Paula Span , 2025-09-08 09:00:00

Our annual family vacation on Cape Cod included all the familiar summer pleasures: climbing dunes, walking beaches, spotting seals, eating oysters, reading books we had intended to get to all year.

And a little shopping. My grandkid wanted a few small toys. My daughter stocked up on thousand-piece jigsaw puzzles at the game store in Provincetown. I bought a pair of earrings and a couple of paperbacks.

And a gravesite.

It’s near a cluster of oaks, in a cemetery in Wellfleet, Massachusetts, where some mossy Civil War-era headstones are so weathered that you can no longer decipher who lies beneath them. The town permits nonresidents to join the locals there, and it welcomes green burials.

Regular summer visitors like us often share the fantasy of acquiring real estate on the Cape. Admittedly, most probably envision a place to use while they’re still alive, a daydream that remains beyond my means.

Buying a cemetery plot where I can have a green burial, on the other hand, proved to be surprisingly affordable and will allow my body, once no longer in use, to decompose as quickly and as naturally as possible, with minimal environmental damage. Bonus: If my descendants ever care to visit, my grave will be in a beloved place, where my daughter has come nearly every summer of her life.

“Do you see a lot of interest in green burials?” I asked the friendly town cemetery commissioner who was showing me around.

“I don’t think we’ve had a traditional burial in two years,” he said. “It’s all green.”

Nobody can count how many Americans now choose green or natural burials, but Lee Webster, former president of the Green Burial Council, is tracking the growing number of cemeteries in the United States that allow them.

The first, Ramsey Creek Preserve, began its operations in Westminster, South Carolina, in 1998. By 2016, Webster’s list included 150 cemeteries; now she counts 497. Most, like the one in Wellfleet, are hybrids accommodating both conventional and green burials.

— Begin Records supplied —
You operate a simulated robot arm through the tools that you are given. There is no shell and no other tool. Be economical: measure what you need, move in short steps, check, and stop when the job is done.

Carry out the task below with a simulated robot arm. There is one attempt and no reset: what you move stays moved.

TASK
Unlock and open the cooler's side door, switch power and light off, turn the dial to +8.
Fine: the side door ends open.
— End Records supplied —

Several people stand around a pile of straw and dirt in a forest, a green burial, and throw yellow petals into the air
A funeral ceremony honoring Nancy Koney at Larkspur Conservation.(John Christian Phifer/Larkspur Conservation)

Although a consumer survey conducted by the National Funeral Directors Association found that fewer than 10% of respondents would prefer a green burial (compared with 43% favoring cremation and 24% opting for conventional burial), more than 60% said they would be interested in exploring green and natural alternatives.

“That has to do with the baby boomers coming of age and wanting to practice what they’ve preached,” Webster said. “They’re looking for environmental consistency. They’re looking for authenticity and simplicity.”

She added, “If you nursed your babies and you recycle the cardboard in the toilet paper roll, this is going to appeal to you.” (I raise my hand.)

Aside from their environmental concerns, many survey participants attributed their interest in green burial to its lower cost. The median price of a funeral with burial in 2023 was about $10,000, including a vault but not including the cemetery plot or a monument, according to the NFDA.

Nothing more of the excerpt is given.